I do still insist on the 'mass production' view of this, however, when mass results are needed. It should not be viewed as a dehumanising model: imparting education by whatever genuinely successful means is one of the most humanising endeavours possible.

(OK, my real name is Gradgrind...)

Newmania said...

I know Nick`s real name . Its Samantha

hatfield girl said...

Oh well, ND, 'There is geometry in the humming of the strings. There is music in the spacings of the spheres..' so perhaps it is one of those questions with lots of scope for expanding your answer and extra marks if you do; we wouldn't like English education to suffer the bane of superficial factual knowledge.

hatfield girl said...

Also ND (university entry questions apart) if mass production does not imply huge classes and no books (exercise for rough work and separate ones for 'bella', and text books that are revised each year to cover curriculum advances) then you are right. Delivery of en masse education lives.

hatfield girl said...

N, 'All you need is a room some discipline and some books..' Yes, but that is for a school; a lot of children, as opposed to a lot of pupils, need other socialisations (really some of these words are hackle-raising but often have a pre-politicised usefulness) before they can accept what many see as the humiliation of accepting the essential discipline of a school. And they lose so much from this.

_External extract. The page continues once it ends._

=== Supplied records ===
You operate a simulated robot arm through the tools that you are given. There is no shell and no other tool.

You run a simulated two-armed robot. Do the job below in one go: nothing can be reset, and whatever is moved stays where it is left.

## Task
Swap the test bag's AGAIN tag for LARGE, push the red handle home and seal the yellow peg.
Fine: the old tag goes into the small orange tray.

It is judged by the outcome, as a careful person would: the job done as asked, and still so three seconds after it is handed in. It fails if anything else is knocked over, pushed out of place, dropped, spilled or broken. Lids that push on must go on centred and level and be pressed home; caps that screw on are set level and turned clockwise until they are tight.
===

ND was taken by the orderliness(? are you sure?) and by the happiness of the Italian school class. They are a team, and their trainer is the Signora Maestra. Glory for one of them, in anything to do with school or fame, and they glow, "You are all of us", they cry with rounds of applause. The Signora Maestra rules, and they are proud of her. But then she (or more rarely he) never appear out of role. Why do we put our professional teachers to such trial? It destroys their status and their identity. Other professionals can do mending, the Teacher is theirs, not one of the limiters of experiment and revolt but a leader in learning hard and useful things. And the parents are agreed on this to. After all, it is their own experience.

Anonymous said...

Well just to show I know all about "there is music in the spacings of the spheres", one of me poems is currently echoing around (but I have had the decency to drag it off to Guido's sector of the 'sphere)

- Samantha Gradgrind age 19

Newmania said...

N, 'All you need is a room some discipline and some books..' Yes, but that is for a school; a lot of children, as opposed to a lot of pupils, need other socialisations (really some of these words are hackle-raising but often have a pre-politicised usefulness) .


I would be fascinated to learn how you feel throwing money at schools would help this process of " Socialisation" or why you imagine that teachers , conspicuously and often hilariously inexperienced socially ,are qualified to assist.


No this is plain wrong . Schools cannot solve every problem and the idea that they can has lead to the absurd over funding and the entrenchment of satisficing in the educational world .

Teachers must have authority not money or shiny new Labs or trips to the continent or PA schemes to defraud and so on . They must vbe accountable and fireable.

None of this has anything to do with more income.

'before they can accept what many see as the humiliation of accepting the essential discipline of a school'


I believe no such thing and as we have no discpline in our schoools might we perhaps try it first ?Just as an experiment

hatfield girl said...

N, we are in agreement I think. Teachers teach, and teach school subjects, in school. Nothing else; administration, social work, child care, hobbies, homework clubs, etc., are all done perhaps in the same buildings but by other staff, outside the hours of school, with different skills and training. Teachers retain their role and their status. I was saying they are required to play too many parts and this results in them losing their standing as teachers.